**Stated goal A:** Starting from the line that contains "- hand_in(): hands", copy every line exactly until the line that contains "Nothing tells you", which is also included.
:: Passage provided ::
Luigi Tenco non ha saputo sopravvivere ai suoi ideali derisi. S’è ucciso onesto e incompreso, schiacciato dai « tromboni » e dai falsi-ribelli che, mentre lui veniva frettolosamente bocciato, trionfavano sulla ribalta di Sanremo. Non ha capito che nemmeno il suo tragico gesto « chiarirà le idee » di quel mostro dell’industrializzazione musicale che egli sfidava con la sua intelligenza. Ha commesso il grosso errore d’aver ceduto a chi insisteva perché andasse a un Festival. Ed è morto da disperato, sconvolto dal fatto che dire delle cose serie non basta a mettere fuori gioco i « biribo-yè-yè » e le « rose blu ».

Sconfitto dallo schieramento inesorabile d'ignote giurie, calcolato fra i mediocri di un Festival in cui la canzone era solo pretesto, certo fra i grandi traditi d'un ingranaggio che stritola i meno conformisti. Luigi Tenco s'è sparato una revolverata alla testa. E' diventato così, d'un colpo, l'agghiacciante primattore d'un Festival - e d'un mondo - che non poteva capirlo. Di quel Festival e di quel mondo è diventato lo "scandalo disperato" perchè non gli permettevano d'esserne il mattatore. 

                                                                                                              
          Aveva 28 anni. E' morto credendosi il più attuale dei ribelli; ed era, invece — come troppi cantori né bene né male di quest’epoca epidermica. superficiale. velleitaria, esclusivamente colore e disamore — un personaggio onesto pari ai più romantici eroi tristi dell’Ottocento. Scusate se lo paragono al doloroso giovane Weither, al nichilista Oblornov, allo Jacopo Ortis, ad Uno dei cento tragici e paradossali suicidi che, col colpo grosso • d’una revolverata risolvevano un secolo e mezzo fa la loro guerra privata. perduta in partenza perchè dichiarata con le armi della poesia e dell’anticonformismo a istituzioni e costumi che invece avevano, dalla loro, la strapotenza delle realtà consolidate e inarrestabili.
:::
:: Information supplied ::
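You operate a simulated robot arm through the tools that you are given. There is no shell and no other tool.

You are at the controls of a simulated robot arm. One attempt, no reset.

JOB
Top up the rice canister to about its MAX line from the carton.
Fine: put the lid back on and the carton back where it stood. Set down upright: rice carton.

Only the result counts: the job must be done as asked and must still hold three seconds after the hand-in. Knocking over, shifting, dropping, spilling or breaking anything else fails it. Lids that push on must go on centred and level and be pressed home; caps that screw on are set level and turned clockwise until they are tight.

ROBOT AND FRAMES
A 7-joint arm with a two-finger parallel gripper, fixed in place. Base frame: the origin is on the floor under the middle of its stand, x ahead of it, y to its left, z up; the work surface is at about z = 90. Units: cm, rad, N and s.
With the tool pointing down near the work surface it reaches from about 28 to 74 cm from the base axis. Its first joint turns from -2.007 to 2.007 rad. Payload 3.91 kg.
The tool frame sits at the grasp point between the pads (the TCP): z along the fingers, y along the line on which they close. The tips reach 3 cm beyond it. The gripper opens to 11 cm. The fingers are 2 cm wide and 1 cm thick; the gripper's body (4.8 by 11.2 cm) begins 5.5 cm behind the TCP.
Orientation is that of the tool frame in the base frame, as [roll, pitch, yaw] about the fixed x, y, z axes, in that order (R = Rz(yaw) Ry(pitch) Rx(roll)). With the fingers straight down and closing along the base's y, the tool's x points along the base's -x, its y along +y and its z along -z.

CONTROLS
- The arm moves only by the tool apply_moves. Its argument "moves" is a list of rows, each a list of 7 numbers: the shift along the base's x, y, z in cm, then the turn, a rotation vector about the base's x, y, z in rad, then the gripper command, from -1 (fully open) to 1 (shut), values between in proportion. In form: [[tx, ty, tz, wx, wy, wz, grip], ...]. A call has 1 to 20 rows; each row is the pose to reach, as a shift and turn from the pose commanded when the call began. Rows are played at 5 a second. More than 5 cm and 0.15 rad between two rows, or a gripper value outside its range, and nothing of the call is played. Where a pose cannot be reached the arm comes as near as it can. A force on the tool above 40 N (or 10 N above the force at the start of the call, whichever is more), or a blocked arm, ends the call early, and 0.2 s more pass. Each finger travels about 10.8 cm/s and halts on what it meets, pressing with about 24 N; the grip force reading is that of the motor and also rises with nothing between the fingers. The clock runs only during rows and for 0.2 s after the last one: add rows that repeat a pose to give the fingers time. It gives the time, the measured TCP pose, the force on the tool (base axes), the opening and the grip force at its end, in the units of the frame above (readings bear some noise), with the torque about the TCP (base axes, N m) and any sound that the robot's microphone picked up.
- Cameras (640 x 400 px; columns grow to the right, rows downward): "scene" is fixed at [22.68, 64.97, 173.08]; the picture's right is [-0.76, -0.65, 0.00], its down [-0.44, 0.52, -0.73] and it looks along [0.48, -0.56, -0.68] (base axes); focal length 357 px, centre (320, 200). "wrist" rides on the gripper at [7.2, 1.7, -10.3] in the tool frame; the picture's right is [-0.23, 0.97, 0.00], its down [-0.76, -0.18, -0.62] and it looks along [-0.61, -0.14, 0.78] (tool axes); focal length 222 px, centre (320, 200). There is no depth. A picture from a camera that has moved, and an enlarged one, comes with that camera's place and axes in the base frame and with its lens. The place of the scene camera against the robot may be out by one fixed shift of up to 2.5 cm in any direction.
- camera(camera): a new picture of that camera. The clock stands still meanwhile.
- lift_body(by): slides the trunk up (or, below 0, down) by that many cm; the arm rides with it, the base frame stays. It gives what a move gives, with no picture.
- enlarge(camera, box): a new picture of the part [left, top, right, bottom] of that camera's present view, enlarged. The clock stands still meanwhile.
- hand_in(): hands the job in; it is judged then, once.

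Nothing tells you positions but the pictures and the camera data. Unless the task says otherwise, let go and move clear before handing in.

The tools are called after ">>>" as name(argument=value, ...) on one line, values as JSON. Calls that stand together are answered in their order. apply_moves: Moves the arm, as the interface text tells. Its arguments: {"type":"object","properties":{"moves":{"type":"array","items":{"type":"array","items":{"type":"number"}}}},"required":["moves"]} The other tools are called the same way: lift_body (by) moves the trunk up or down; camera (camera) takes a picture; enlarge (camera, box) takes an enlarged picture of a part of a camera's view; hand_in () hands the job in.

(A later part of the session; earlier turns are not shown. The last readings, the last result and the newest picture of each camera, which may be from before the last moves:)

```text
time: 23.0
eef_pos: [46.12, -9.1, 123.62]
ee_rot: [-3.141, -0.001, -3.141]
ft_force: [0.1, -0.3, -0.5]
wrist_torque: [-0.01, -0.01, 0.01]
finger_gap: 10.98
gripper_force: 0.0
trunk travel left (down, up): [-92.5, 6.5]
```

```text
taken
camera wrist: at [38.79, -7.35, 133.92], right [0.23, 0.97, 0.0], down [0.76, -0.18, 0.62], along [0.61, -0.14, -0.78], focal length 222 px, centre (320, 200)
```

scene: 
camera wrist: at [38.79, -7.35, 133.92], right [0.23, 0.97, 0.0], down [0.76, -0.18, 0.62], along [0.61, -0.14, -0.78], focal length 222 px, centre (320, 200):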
:::
**Stated goal B:** Reproduce the wording of the passage provided between "Aveva 28 anni." and "consolidate e inarrestabili.", with both ends included.

**Correct result A:**
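- hand_in(): hands the job in; it is judged then, once.

Nothing tells you positions but the pictures and the camera data. Unless the task says otherwise, let go and move clear before handing in.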

**Correct result B:**
Aveva 28 anni. E' morto credendosi il più attuale dei ribelli; ed era, invece — come troppi cantori né bene né male di quest’epoca epidermica. superficiale. velleitaria, esclusivamente colore e disamore — un personaggio onesto pari ai più romantici eroi tristi dell’Ottocento. Scusate se lo paragono al doloroso giovane Weither, al nichilista Oblornov, allo Jacopo Ortis, ad Uno dei cento tragici e paradossali suicidi che, col colpo grosso • d’una revolverata risolvevano un secolo e mezzo fa la loro guerra privata. perduta in partenza perchè dichiarata con le armi della poesia e dell’anticonformismo a istituzioni e costumi che invece avevano, dalla loro, la strapotenza delle realtà consolidate e inarrestabili.